══ Text segment ══
There are props to spare too for Who-newbie Matheus Lopes on colourist duties – those action sequences have a vividness that drips colour, and occasional monochrome panels punch above their weight, especially when Matheus juxtaposes cold and hot colours to change moods in a heartbeat or even to change the speed of a sequence.
Essentially, the message is clear – if you’re worried about a change of artistic personnel on the Ninth Doctor comic-book range (we’re not sure who’d be worried about such a thing, but on the remote chance that it’s you), don’t be. Cavan Scott’s back in the driving seat with a story that takes the Ninth Doctor and his friends into weird new territory, and there’s much much more to learn about what’s going on yet, while the launch team of Melo and Matheus prove they’ve got a good handle on both the Ninth Doctor’s era and the necessity of comic-books to deliver spectacle, colour, pace and imaginative scope that adds to the writer’s vision. Doctormania, Part 1 is a weird but unforgettable issue with lessons for real science fiction fandom, delivered though the comic-book medium. It’s geeks, looking at geeks, and rendering them in all their geekitude, through probably the geekiest of art forms. It really doesn’t come more meta than that unless, say, Benedict Cumberbatch, dressed as Doctor Strange while filming the Doctor Strange movie, stops off at a comic-book store to buy Doctor Strange comics.
═══
══ Data lines ══
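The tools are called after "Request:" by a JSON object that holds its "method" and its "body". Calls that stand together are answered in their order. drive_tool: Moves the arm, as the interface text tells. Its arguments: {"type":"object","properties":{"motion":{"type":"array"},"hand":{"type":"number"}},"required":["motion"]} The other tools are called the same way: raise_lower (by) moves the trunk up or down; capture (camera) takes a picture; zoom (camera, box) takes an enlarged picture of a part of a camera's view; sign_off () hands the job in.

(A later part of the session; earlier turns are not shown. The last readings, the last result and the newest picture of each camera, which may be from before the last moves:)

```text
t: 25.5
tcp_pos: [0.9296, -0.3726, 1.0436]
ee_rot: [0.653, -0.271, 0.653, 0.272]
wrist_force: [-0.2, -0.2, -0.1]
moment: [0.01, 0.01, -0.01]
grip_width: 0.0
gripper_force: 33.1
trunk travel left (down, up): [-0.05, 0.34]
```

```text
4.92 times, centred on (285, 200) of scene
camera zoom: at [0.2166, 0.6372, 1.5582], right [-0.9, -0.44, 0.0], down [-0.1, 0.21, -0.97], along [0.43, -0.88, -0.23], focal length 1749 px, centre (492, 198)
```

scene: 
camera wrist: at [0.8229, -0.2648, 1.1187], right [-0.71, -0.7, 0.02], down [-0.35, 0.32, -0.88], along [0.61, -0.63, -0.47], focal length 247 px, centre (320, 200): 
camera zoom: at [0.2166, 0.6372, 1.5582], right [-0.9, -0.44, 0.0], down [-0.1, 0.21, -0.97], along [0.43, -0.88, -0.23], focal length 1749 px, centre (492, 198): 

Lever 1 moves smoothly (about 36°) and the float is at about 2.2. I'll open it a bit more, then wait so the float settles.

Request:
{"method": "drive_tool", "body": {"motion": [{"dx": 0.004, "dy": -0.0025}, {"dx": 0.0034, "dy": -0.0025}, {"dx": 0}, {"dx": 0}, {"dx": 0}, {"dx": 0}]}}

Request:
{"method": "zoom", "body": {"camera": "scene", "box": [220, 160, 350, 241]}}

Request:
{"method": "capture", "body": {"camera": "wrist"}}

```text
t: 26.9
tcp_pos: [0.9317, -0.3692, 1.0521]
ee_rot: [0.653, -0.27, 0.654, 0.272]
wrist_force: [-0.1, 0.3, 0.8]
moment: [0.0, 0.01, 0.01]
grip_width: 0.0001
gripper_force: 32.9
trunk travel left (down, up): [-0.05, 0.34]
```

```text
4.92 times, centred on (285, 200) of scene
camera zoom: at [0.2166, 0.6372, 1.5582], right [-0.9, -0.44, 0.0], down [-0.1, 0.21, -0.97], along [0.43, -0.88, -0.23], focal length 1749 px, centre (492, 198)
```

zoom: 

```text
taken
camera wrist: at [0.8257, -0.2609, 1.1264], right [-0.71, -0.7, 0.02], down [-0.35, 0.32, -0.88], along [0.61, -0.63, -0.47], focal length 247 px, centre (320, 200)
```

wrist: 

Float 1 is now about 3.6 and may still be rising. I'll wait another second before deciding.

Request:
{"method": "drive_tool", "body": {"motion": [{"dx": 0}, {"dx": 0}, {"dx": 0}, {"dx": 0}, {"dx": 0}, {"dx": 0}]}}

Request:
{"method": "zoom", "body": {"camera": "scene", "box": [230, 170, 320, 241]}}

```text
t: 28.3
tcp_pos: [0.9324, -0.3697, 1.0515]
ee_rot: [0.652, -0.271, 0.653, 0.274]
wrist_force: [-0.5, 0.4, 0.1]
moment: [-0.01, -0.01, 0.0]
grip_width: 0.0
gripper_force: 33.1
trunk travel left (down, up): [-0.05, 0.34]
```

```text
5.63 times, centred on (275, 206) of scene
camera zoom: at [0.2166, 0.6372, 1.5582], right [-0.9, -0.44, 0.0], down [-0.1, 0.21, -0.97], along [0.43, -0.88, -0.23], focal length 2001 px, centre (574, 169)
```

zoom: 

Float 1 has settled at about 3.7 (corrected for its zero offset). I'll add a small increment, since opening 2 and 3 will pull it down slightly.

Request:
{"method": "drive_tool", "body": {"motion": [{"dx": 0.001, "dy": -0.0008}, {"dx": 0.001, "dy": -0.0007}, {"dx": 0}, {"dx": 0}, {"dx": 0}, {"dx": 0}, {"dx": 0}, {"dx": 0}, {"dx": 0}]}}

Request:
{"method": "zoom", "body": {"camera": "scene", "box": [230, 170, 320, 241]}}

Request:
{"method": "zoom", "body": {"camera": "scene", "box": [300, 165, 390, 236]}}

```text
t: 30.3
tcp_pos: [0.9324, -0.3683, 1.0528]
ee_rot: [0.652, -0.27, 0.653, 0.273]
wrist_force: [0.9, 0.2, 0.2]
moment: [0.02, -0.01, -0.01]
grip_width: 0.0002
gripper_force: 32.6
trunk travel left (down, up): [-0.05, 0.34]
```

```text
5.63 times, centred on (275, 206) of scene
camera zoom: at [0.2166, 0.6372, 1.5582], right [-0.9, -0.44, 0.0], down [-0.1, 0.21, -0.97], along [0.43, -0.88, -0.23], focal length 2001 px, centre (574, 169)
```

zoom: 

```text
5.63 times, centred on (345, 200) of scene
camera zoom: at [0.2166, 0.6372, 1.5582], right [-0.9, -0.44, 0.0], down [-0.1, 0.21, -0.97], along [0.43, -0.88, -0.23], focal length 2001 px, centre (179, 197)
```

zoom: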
═══
* _Task brief_: Please continue the text segment.

* _Answer to this problem_:
Wait – bad example.
The point is, Scott delivers a story that’s both massively entertaining, and uses science fiction to look at science fiction fandom, then sells it to science fiction fans. Including you – go peer at your comic-book supplier of choice today, in case they’re not really who they say they are. Then pick up Doctormania, Part 1 and revel in the return of the Ninth Doctor.
Tony Fyler lives in a cave of wall-to-wall DVDs and Blu-Rays somewhere fairly
nondescript in Wales, and never goes out to meet the "Real People". Who,
Torchwood, Sherlock, Blake, Treks, Star Wars, obscure stuff from the
70s and 80s and comedy from the dawn of time mean he never has to. By
runs an editing house, largely as an
excuse not to have to work for a living. He's currently writing a Book.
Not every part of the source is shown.